Interneringscentra (België) 1944-1952

Uit Wikipedia, de vrije encyclopedie

Interneringscentra voor het opsluiten van personen die van collaboratie met de bezetter werden verdacht of waren veroordeeld, werden op 170 plaatsen in België georganiseerd na de Tweede Wereldoorlog. Ze bleven in werking vanaf september 1944 tot aan hun sluiting, soms na korte tijd en ten laatste in 1951-1952.

Geschiedenis[bewerken | brontekst bewerken]

De berechting van collaborateurs werd vanaf 1942 door de Belgische regering in Londen voorbereid. Op 21 augustus 1944 vaardigde de minister van Justitie Antoine Delfosse een omzendbrief uit, waarin bij toepassing van de besluitwet van 12 oktober 1918 de gevangenneming van collaborateurs werd geregeld. Hierin werd opgesomd dat de personen dienden te worden aangehouden die hun medewerking hadden verleend aan het Duitse leger of aan paramilitaire organisaties, zoals het Vlaams Legioen, de Vlaamse Wacht, de Fabriekswacht, de Dietsche Militie - Zwarte Brigade en de Algemeene SS-Vlaanderen. Rex en VNV werden in die eerste lijst niet vernoemd.

Men was er van overtuigd dat de bestaande gevangenissen onmogelijk het te verwachten aantal betichten zou kunnen opnemen. De minister van Justitie duidde dan ook 170 plaatsen aan waar, naarmate het Belgisch grondgebied bevrijd werd, verdachten van collaboratie zouden kunnen worden ondergebracht.

Daarnaast werden in de eerste dagen na de Bevrijding verzamelplaatsen geïmproviseerd: politiecommissariaten, rijkswachtkazernes of andere. De meest opvallende was de zoo van Antwerpen, waar een aantal vermoedelijke collaborateurs in de lege kooien voor de wilde dieren werden opgesloten.

In het Belgisch Staatsblad van 25 september 1953 werd een aantal interneringscentra opgesomd: Kamp van Beverlo, Fort van Breendonk, Kortrijk, Dinant, Sint-Bernardusabdij van Hemiksem, Fort van Hoei, Ieper, Hechteniskamp Lokeren, Leuven, Nimy, Brussel (Klein Kasteeltje), Sint-Kruis en Tuchthuis van Vilvoorde.

Enkele belangrijke centra[bewerken | brontekst bewerken]

Interneringscentrum Lokeren[bewerken | brontekst bewerken]

Het Interneringscentrum Lokeren (1944-1947) behoorde tot de belangrijkste verzamelplekken voor gedetineerden verdacht van collaboratie. Het kende een bezetting van gemiddeld 4000 personen en zou tussen september 1944 en november 1947 tussen 14.000 en 22.000 gedetineerden geherbergd hebben.

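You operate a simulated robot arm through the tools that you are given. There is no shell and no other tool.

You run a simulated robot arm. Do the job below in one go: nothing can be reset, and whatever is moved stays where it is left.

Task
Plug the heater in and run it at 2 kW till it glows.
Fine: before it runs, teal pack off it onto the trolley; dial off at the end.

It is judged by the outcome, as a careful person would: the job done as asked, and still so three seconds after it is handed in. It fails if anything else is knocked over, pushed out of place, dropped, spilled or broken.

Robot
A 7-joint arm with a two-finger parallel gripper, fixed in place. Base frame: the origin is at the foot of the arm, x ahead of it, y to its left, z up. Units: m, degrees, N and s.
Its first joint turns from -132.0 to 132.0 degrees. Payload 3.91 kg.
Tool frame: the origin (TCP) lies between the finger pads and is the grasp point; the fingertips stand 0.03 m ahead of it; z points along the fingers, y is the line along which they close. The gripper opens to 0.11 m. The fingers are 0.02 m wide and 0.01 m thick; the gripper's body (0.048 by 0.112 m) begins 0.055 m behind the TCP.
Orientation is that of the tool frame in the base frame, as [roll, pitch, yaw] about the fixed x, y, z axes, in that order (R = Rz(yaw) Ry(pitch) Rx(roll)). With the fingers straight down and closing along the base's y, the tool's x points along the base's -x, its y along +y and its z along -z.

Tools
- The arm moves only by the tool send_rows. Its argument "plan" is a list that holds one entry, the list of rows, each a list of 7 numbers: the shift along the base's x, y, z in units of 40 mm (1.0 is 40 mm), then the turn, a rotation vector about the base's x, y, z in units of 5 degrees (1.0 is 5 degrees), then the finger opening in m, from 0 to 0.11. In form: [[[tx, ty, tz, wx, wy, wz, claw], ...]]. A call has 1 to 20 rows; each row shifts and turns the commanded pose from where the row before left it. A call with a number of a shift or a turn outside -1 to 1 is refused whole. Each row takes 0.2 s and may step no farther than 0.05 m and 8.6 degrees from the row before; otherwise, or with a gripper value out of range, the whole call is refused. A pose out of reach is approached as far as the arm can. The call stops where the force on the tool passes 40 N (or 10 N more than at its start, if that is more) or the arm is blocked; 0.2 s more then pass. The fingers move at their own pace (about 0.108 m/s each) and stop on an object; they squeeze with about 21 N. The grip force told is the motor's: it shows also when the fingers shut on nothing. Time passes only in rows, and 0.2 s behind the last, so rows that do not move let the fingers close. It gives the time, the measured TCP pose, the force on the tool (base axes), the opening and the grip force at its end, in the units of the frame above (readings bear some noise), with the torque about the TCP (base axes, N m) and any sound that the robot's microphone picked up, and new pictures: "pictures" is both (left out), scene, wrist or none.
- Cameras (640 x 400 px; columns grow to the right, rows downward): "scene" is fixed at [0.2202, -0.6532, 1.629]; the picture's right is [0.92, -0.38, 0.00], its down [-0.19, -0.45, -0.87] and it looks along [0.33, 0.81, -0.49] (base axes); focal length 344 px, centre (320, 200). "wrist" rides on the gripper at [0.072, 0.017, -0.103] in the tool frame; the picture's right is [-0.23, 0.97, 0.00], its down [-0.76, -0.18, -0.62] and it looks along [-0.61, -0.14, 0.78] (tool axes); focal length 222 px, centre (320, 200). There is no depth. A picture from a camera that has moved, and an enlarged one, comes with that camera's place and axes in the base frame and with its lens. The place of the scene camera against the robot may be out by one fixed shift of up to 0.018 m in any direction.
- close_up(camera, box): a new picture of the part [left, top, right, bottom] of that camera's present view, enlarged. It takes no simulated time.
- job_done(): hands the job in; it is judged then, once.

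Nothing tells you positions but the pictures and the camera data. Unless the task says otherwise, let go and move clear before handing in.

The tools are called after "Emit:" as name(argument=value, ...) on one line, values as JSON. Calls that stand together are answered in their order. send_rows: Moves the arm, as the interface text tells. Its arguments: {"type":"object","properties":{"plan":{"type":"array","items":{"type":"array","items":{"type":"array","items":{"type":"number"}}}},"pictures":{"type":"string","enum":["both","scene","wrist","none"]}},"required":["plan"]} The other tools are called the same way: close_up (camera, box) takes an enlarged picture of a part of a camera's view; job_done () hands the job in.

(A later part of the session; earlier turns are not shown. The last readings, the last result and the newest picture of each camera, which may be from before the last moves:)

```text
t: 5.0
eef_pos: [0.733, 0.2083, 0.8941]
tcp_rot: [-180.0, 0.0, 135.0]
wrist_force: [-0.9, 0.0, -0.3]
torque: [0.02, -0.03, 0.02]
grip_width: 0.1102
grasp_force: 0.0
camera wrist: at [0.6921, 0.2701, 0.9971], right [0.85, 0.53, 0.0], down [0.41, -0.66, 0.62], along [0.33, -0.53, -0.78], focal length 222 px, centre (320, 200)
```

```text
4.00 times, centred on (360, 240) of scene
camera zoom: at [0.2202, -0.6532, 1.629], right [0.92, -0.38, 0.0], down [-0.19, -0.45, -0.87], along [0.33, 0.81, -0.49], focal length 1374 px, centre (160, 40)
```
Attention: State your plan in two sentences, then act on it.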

Heel wat vooraanstaanden uit de Vlaamse Beweging brachten er een kortere of langere tijd door. Voor velen onder hen was het een veilig oord in de eerste weken van straatrepressie. Ze behoorden voor de meesten onder hen tot de Nieuwe Ordegezinden, die naast hun Vlaamsgezindheid, zich hadden begeven in een richting die op Duitsgezindheid wees. Meer dan zestig procent van de gedetineerden werd nochtans na relatief korte tijd vrijgelaten en nooit of nauwelijks veroordeeld.

Hechteniskamp Lokeren, 1944 (foto Pater 'Longinus' De Munter)

Onder de bekende personen in dit centrum bevonden zich: prof. Reimond Speleers, Jozef Goossenaerts, jurist Remi Piryns, de toondichters Gaston Feremans en Wies Pée, de schrijvers Filip De Pillecyn, Valère Depauw, Bert Peleman en Omar Waegeman, de schilders Dirk Baksteen, Joris De Boever, Paul De Clercq, Edward Pas, Urbain Gerlo en Tony Van Os, de grafici Romain Malfliet en Flor De Raet, de politici Gerard De Paep en Amedee Verbruggen, de oorlogsburgemeesters Abdon Heyse (Stekene), Juul De Frangh (Temse), Jozef De Pillecyn (Eksaarde), Robert De Leenheer (Zele) en prof. dr. Vincent Evrard (Gentbrugge), de regisseur en woordkunstenaar Antoon Vander Plaetse, de VTB-VAB-voorzitter Jozef Van Overstraeten.

Het kamp werd einde 1947 gesloten en de nog overblijvende gedetineerden werden overgebracht naar de gewone gevangenissen. De barakken werden gesloopt en in 1987 werden de laatste herinneringen aan het interneringskamp verwijderd.

Interneringscentrum Sint-Kruis[bewerken | brontekst bewerken]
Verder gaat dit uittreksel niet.